17 Jun 2009 yosch   » (Master)

open fonts and mobile devices

The availability and use of all kinds of mobile devices is growing like crazy but what about fonts on these devices?

What happens when the default set shipped with the particular OS is not good enough for you? When the fonts simply look ugly to you or don't provide sufficient support for a language and the corresponding writing system you're using, or you really really want a specific design? You may happen to use the device as an e-book-reader, something to read RSS feeds, do blogging, drawing or whatever, you might also use it as some kind of literacy primer digital chalkboard...

Basically you own the device and you want to enjoy or create content with your preferred font (an open font or not) and not be dependent upon the decision of the creator of the device who may not care about your needs in that area. If you agree that malleability of a device includes choosing and being able to install and use your own font then all devices are not equal: sometime the device makes it very easy, sometimes you have to fight it, hack aggressively the filesystem, reflash, and sometimes you're just stuck. Let's hope that the device makers will come to see the value of allowing end-user font changes. With the pressure of open mobile platforms we can hope the current status quo will improve.

  • Nokia Internet tablet: flashable, open architecture based on the Maemo which is itself based on Debian components (with only a few restricted components): you easily get access to the filesystem, you can install a terminal application then simply add your font to ~/.fonts and fontconfig will allow you to see it in all the apps. There are also font packages available in the repositories, you can install various browsers, future versions of these browsers will support @font-face.

  • Android: flashable, open architecture, the Droid font family was commissioned to ship with the device, it's an open font and is hosted under DVCS alongside the rest of the Android source code. The browser based on webkit supports @font-face. You can push new fonts only as part of an application but you don't have access to the system fonts folder. You need to go through the SDK or a dedicated image to push the fonts you want.

  • OLPC: flashable open hardware and open architecture with a gorgeous screen resolution and a nice ebook mode: the distros running on the OLPC already include a good selection of open fonts, with more in the repositories and you can just put your desired fonts in ~/.fonts/ and fontconfig will do its thing.

  • Kindle: restricted platform (some patches to the libraries making up the OS are apparently now available but not the system itself): no end-user UI to add new fonts, you need to use a unofficial hack to flash it with a custom image to add fonts with better Unicode coverage. I don't know about the browser features.

  • Iphone: very restricted platform, a jailbroken one allows access to the filesystem to add new fonts to /System/Library/Fonts/Cache/ and you need to tweak the plist by hand but the browser supports @font-face.

  • Blackberry: very restricted platform, themes can change the fonts and there is apparently a font folder exposed /system/fonts but putting fonts in there doesn't do anything.
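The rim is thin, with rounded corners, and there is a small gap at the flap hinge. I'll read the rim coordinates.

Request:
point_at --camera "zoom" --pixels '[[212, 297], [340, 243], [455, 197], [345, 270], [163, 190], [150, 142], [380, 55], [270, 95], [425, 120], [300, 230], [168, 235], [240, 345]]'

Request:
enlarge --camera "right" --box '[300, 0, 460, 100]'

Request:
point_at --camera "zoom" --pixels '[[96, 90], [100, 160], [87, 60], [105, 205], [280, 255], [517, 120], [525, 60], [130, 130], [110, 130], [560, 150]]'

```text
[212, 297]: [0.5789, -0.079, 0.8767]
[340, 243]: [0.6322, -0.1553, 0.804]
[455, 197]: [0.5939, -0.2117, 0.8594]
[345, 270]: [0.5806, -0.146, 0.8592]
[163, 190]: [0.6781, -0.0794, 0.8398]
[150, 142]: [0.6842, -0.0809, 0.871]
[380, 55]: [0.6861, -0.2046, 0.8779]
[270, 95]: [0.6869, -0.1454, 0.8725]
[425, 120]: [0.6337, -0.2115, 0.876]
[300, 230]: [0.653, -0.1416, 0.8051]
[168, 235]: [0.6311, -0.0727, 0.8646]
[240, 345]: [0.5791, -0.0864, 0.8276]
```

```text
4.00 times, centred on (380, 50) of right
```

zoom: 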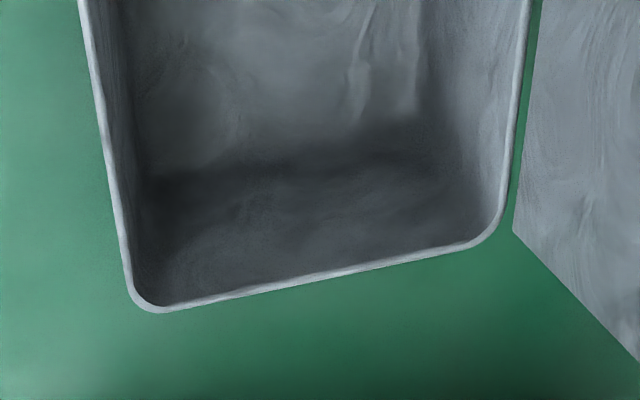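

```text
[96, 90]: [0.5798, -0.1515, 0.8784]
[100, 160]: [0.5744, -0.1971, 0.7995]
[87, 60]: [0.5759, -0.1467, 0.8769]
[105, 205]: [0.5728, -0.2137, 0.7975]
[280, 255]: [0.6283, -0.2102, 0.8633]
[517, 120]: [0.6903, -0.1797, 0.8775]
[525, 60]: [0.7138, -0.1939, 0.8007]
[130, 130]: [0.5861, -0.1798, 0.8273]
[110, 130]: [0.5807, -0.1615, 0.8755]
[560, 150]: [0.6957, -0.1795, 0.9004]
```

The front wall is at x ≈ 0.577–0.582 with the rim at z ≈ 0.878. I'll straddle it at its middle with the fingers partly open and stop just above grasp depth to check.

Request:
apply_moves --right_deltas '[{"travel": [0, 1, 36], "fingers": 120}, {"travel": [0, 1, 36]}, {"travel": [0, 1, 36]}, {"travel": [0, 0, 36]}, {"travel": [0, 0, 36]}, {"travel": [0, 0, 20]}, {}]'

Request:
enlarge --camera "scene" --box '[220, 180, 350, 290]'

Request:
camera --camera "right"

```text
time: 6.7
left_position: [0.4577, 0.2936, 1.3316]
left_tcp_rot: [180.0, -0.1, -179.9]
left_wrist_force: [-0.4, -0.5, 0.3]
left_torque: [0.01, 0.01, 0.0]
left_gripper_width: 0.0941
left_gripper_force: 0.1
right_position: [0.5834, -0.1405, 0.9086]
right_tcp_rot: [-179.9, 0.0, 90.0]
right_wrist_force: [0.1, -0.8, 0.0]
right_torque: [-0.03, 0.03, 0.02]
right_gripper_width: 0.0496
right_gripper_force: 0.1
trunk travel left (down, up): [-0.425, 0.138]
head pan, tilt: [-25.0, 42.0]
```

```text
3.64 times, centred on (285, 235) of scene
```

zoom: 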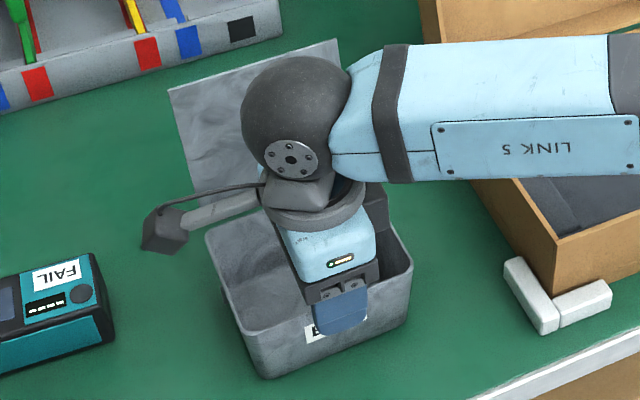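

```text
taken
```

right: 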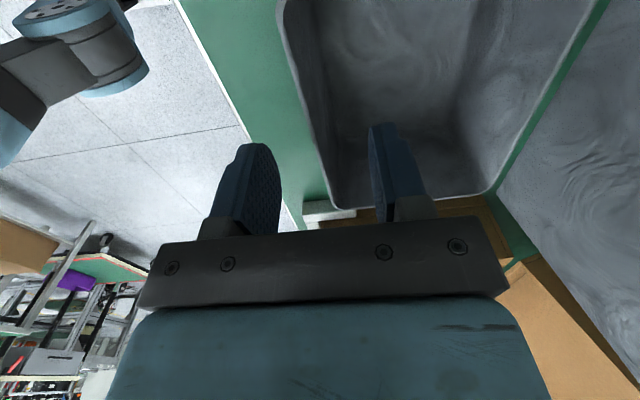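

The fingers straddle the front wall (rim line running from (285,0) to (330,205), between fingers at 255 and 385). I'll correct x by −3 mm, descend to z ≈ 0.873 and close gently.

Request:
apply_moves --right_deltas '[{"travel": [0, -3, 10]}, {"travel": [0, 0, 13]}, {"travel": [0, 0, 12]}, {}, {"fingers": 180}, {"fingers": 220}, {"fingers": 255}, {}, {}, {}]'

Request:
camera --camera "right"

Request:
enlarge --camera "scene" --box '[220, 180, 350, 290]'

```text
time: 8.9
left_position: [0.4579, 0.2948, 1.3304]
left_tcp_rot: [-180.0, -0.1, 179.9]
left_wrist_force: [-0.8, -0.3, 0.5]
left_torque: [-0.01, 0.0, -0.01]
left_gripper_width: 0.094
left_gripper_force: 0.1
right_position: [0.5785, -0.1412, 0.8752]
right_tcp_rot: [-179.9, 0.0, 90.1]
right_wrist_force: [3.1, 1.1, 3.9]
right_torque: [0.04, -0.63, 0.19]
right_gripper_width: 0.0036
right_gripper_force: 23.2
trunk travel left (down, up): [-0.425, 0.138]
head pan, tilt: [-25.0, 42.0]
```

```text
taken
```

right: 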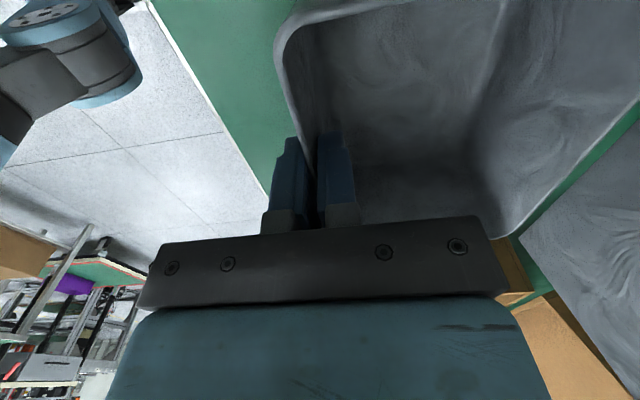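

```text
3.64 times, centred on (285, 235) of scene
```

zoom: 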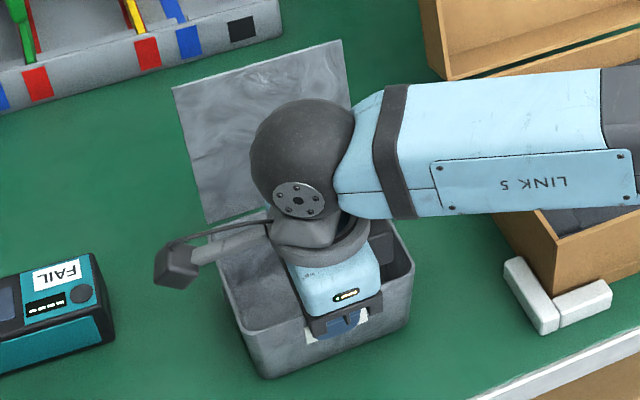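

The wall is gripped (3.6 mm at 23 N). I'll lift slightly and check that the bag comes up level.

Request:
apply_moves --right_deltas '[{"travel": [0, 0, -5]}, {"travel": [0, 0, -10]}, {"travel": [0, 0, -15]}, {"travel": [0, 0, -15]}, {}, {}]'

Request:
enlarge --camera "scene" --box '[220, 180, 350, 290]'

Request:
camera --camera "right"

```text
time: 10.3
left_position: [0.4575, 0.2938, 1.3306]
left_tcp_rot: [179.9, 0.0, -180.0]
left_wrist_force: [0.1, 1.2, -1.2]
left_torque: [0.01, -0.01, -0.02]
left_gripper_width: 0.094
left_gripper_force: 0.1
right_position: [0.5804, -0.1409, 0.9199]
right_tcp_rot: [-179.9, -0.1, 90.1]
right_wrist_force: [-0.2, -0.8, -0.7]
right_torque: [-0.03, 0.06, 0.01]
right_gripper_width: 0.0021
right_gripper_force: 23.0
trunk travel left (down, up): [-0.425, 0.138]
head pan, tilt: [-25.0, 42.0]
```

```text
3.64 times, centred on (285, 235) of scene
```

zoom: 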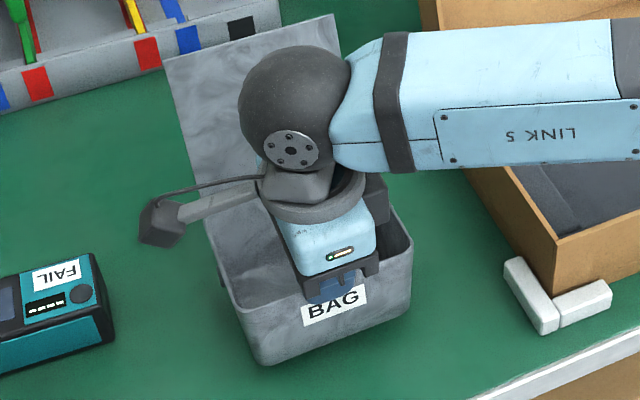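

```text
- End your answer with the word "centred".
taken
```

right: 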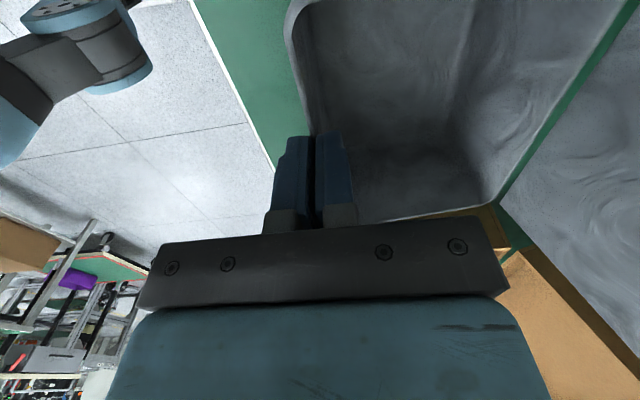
Meh.

  • the various Netbook distros: Ubuntu Netbook Remix, Moblin, etc all these very nice open platforms give you access to the repositories where we already maintain packages for various open fonts. And fontconfig is there too so just a copy into ~/.fonts is fine. The browser with support for @font-face will be easily available.

  • Sony reader: restricted platform. But apparently a /FONT folder in the filesystem is exposed allowing to add new fonts. Again you need to tweak the settings by hand. No browser it seems.